Pese a la diferencia de edades, pese a las diferencias ideológicas (desde siempre he sido antipriísta), hubo entre García Cantú y yo una amistad entrañable. Desayunábamos o comíamos en el Sanborns de Perisur, en el Raffaelo, en restoranes de Tlalpan, en el Rioja. Él fue mi verdadero maestro de historia de México. Tenía una memoria milimétrica y su dicción era perfecta. Un ejemplo: cuando grabamos las charlas que derivaron en Historia en voz alta: la Universidad fue mínima la edición: prácticamente sólo tuve que pasarlas de la grabadora a la máquina de escribir. En las conversaciones Gastón jamás se rebajaba al chisme.

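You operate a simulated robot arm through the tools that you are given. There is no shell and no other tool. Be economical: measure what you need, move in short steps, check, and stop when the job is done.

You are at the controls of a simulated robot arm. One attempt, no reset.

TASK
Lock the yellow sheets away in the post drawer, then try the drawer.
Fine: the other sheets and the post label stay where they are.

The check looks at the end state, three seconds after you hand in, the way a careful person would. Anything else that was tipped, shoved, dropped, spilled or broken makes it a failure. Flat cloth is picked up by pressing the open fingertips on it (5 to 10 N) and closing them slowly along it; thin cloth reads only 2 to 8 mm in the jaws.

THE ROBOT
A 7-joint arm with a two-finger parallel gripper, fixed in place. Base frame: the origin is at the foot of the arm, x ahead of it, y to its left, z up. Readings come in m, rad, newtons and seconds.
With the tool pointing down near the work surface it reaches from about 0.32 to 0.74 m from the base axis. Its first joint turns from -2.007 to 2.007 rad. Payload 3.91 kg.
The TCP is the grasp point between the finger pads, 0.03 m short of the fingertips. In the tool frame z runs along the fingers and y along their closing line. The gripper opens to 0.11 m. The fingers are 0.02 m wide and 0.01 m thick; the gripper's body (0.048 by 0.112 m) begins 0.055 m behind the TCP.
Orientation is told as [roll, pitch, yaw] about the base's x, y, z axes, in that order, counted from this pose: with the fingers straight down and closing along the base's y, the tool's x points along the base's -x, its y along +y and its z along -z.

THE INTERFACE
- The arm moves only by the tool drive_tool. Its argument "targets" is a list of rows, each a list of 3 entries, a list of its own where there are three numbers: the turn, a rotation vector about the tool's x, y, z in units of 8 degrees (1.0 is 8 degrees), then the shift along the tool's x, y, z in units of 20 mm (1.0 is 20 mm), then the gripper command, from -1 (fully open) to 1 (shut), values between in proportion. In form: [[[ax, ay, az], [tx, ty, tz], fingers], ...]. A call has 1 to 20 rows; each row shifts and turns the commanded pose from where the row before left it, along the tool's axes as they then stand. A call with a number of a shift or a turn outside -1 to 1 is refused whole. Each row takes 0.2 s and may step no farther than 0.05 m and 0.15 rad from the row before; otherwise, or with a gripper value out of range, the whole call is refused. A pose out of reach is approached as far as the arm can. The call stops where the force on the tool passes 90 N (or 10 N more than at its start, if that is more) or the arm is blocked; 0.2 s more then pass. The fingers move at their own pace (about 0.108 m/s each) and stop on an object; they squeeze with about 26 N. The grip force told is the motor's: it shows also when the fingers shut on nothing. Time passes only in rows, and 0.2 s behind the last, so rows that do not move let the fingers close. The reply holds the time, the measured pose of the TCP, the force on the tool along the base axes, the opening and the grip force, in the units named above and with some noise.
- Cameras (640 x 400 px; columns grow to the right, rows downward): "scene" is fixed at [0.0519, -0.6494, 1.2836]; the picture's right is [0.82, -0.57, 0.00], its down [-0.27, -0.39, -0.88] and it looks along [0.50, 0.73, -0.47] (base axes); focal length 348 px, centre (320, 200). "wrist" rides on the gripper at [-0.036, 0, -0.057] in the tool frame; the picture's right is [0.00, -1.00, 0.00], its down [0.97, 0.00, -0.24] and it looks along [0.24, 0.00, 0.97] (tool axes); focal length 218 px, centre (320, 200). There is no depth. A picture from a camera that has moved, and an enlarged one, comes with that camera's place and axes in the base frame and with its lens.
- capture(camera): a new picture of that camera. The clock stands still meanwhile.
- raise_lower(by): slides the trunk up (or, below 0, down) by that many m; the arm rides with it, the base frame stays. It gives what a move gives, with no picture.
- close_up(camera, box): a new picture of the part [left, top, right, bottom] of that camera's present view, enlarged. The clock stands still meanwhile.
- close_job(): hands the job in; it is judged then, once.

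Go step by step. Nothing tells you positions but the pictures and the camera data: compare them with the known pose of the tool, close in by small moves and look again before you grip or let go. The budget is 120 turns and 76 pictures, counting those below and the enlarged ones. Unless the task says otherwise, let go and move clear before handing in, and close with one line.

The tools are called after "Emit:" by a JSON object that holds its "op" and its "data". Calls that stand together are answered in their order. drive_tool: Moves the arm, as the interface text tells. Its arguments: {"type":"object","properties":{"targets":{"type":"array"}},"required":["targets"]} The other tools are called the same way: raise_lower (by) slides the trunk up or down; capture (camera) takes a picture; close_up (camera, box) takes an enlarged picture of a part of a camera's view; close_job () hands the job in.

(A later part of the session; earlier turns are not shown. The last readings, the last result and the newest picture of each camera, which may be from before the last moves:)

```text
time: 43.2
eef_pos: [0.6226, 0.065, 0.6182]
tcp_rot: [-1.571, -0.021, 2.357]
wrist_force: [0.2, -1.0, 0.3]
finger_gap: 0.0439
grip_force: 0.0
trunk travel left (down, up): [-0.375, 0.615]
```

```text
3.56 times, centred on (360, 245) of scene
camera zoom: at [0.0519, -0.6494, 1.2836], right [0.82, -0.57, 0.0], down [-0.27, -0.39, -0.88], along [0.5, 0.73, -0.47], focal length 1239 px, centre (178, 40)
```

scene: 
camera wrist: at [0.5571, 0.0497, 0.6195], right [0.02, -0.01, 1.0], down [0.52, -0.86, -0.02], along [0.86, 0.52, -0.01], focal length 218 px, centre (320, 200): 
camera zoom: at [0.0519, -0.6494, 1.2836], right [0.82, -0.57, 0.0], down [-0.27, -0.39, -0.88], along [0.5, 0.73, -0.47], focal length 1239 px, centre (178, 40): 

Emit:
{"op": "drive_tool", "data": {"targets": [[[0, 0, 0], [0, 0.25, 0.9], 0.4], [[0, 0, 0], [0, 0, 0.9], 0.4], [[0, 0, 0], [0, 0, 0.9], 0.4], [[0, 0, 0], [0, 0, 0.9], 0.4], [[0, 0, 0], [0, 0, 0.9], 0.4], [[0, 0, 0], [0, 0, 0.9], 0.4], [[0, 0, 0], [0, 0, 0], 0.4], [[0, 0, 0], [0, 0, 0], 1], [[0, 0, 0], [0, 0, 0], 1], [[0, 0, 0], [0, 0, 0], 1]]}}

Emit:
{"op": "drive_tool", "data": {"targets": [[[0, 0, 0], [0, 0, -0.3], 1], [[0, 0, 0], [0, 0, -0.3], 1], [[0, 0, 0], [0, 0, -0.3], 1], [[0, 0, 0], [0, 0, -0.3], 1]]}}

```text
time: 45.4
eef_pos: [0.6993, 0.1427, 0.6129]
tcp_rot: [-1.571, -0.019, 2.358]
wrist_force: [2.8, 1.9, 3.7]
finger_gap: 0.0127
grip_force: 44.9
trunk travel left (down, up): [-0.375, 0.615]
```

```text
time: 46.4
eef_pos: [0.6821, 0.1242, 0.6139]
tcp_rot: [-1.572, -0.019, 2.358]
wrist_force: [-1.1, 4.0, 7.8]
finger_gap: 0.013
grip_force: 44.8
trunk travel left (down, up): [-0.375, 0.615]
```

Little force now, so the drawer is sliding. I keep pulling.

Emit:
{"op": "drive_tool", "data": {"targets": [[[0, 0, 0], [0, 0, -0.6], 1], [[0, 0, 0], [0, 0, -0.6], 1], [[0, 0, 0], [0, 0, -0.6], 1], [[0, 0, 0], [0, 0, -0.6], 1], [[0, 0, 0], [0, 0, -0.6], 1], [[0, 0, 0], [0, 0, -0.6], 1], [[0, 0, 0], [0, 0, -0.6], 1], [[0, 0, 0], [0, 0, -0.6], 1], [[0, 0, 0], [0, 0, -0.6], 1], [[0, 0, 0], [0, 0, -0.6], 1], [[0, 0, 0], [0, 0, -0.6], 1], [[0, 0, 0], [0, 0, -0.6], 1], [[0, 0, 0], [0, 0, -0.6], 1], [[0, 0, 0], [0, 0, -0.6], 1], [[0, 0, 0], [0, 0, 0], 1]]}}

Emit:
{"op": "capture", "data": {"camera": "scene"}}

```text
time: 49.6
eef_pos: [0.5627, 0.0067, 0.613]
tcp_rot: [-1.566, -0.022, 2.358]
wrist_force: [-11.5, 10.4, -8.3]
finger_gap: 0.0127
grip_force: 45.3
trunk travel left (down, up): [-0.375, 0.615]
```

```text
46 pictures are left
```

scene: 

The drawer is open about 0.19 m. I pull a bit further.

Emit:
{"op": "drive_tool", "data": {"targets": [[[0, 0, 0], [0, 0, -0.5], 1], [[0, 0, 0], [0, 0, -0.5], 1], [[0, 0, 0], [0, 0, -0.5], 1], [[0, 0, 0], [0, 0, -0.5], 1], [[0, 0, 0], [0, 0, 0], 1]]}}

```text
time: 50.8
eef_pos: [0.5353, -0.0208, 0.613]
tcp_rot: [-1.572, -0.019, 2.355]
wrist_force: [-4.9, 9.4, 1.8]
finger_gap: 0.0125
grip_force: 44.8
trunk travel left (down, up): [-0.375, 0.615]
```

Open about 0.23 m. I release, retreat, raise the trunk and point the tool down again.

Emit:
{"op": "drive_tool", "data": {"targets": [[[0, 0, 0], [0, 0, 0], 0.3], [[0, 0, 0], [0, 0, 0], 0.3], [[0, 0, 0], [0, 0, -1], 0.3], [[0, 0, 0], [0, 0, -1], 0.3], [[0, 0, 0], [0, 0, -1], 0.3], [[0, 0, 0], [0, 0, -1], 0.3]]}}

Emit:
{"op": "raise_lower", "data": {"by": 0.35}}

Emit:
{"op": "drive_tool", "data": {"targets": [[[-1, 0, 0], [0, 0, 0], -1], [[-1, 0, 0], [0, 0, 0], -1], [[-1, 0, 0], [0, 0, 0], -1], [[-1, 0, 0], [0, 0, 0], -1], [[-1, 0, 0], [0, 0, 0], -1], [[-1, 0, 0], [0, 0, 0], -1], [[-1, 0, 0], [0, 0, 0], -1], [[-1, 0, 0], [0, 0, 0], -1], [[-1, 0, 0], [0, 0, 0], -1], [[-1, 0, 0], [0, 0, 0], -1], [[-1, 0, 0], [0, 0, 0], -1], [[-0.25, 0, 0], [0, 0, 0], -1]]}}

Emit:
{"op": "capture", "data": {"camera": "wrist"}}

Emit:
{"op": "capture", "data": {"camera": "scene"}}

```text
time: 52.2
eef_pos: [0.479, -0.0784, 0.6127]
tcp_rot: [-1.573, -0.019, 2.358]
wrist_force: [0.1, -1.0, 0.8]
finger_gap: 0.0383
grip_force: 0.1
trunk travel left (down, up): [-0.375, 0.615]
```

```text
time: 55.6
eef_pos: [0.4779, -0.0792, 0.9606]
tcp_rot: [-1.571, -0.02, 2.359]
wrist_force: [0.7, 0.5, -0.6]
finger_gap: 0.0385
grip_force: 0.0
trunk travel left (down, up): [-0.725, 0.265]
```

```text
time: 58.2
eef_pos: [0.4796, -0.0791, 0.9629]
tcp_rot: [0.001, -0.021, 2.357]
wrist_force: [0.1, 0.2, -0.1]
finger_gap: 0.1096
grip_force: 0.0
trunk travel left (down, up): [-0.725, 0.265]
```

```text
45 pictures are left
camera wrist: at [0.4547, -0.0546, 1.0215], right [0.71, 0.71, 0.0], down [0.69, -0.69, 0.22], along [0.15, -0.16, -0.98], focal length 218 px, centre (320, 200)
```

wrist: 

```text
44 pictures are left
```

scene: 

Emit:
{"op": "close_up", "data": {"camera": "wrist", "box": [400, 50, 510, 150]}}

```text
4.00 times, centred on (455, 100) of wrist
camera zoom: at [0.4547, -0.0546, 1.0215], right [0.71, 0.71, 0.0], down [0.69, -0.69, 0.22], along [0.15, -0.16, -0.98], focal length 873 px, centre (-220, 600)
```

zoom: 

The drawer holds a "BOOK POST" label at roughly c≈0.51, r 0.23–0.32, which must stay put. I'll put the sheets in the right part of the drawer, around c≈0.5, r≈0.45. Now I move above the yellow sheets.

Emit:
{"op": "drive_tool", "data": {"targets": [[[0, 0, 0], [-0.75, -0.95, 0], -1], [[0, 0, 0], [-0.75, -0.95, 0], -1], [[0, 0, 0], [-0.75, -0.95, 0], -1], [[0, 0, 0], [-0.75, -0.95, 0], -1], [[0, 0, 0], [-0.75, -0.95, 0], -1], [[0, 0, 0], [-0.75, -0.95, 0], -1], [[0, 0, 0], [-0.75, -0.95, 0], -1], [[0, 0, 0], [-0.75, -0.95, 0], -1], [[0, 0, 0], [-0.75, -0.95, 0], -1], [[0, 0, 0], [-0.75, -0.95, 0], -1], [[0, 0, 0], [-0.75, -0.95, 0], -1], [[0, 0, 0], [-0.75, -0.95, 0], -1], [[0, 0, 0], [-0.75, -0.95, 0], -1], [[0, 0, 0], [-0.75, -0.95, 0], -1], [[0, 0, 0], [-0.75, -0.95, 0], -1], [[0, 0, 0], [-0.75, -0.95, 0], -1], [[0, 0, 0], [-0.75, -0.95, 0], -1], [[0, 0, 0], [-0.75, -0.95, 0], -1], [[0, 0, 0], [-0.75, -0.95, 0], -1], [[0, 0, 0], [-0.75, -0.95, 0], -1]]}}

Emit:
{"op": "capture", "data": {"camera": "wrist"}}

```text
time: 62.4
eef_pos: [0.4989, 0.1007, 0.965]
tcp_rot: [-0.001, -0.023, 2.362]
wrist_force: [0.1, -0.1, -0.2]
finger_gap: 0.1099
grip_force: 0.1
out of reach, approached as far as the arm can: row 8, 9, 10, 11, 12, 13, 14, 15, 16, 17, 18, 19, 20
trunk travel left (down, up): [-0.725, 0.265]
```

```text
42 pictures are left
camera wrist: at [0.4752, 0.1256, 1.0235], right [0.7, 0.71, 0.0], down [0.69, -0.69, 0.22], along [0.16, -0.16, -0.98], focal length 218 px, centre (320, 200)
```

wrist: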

Nada le apasionaba más que el siglo XIX, en especial la guerra de Independencia y los años cuarenta, cincuenta, sesenta y setenta de ese siglo (la invasión estadunidense, el regreso funesto de Santa Anna en 1853, el Congreso Constituyente, la Guerra de Reforma, la Intervención, la República Restaurada). Influido por Collingwood creyó más en una historia de ideas que de hechos. Por el fuego con el que describía las figuras representativas del XIX parecía hablar como si estuvieran vivos. Sus héroes fueron Juárez, Prieto, Altamirano, y más que nadie, Ignacio Ramírez, quien era, para decirlo con Emerson, su hombre representativo. Ramírez era el sabio, el gran iconoclasta, y aquel que, como ministro de Justicia, echó abajo el sistema jurídico colonial que persistía cuatro décadas después de la Independencia. Los mayores odios, los odios feroces de García Cantú, en cambio, se dirigían principalmente contra Iturbide, Santa Anna y Alamán, y después contra los Almonte, los Arrangoiz, los Gutiérrez Estrada, los Hidalgo y Esnaurrízar, a los que veía como los parásitos de una clase que quería revivir siglos de atraso y de oscuridad. No le daba ningún perdón a Maximiliano. Si habláramos de una historia de México virtual, tengo la impresión de que nada le hubiera hecho más feliz que haber sido ministro juarista en los años de la Intervención o de la República Restaurada. En ese sentido, fue nuestro último gran liberal. Nada más significativo a este respecto que decidiera que sus cenizas se esparcieran en los fuertes poblanos de Loreto y Guadalupe. Para él la derecha y la ultraderecha panistas actuales eran, con nuevos embozos, los herederos del pensamiento de Alamán. Disimuladamente se habían adecuado a la época: aquellos eran colonialistas, monárquicos e hispanófilos, los de ahora, demócratas por necesidad y proestadunidenses hasta la genuflexión. Del siglo xx admiró de los hombres de la Revolución a Madero y Carranza, a quienes citaba como modelos ardientes, y trató, admiró y quiso a Lázaro Cárdenas, Vicente Lombardo Toledano y Javier Barros Sierra. Fue un encendido nacionalista; si Unamuno tuvo lo que Unamuno mismo llamó, el dolor de España, García Cantú tuvo el dolor de México.

Sus últimos años fueron difíciles. Incapaz a lo largo de sus ochenta y seis años de allegarse un peso mal habido, vivía en casa de su hija, de cuya familia se expresaba con un cariño entrañable. Sus ingresos venían de una pequeña pensión, de las escasas regalías y de un programa de radio en imer y de otro en la ciudad de Puebla.

En los últimos años solíamos comer en el restorán Rioja con Rubén Bonifaz Nuño y Fernando Curiel, y se integraban a menudo Humberto Muñoz, Hernán Lara Zavala y Vicente Quirarte. Curiel y Lara Zavala ya han escrito recuerdos de estos encuentros. Llegaban también a nuestra mesa Hugo Gutiérrez Vega, Juan Bañuelos y Alí y Luis Chumacero. Hasta diciembre de 2003 lo veíamos muy bien. En enero lo empezamos a notar distraído. Contra lo que se pueda pensar leyéndolo, entre amigos era muy afable y sabía sonreír y reír con frescura. Luego de su muerte, cuando nos reunimos a la mesa, sentimos que nos hace falta y que por largo tiempo lo vamos a extrañar.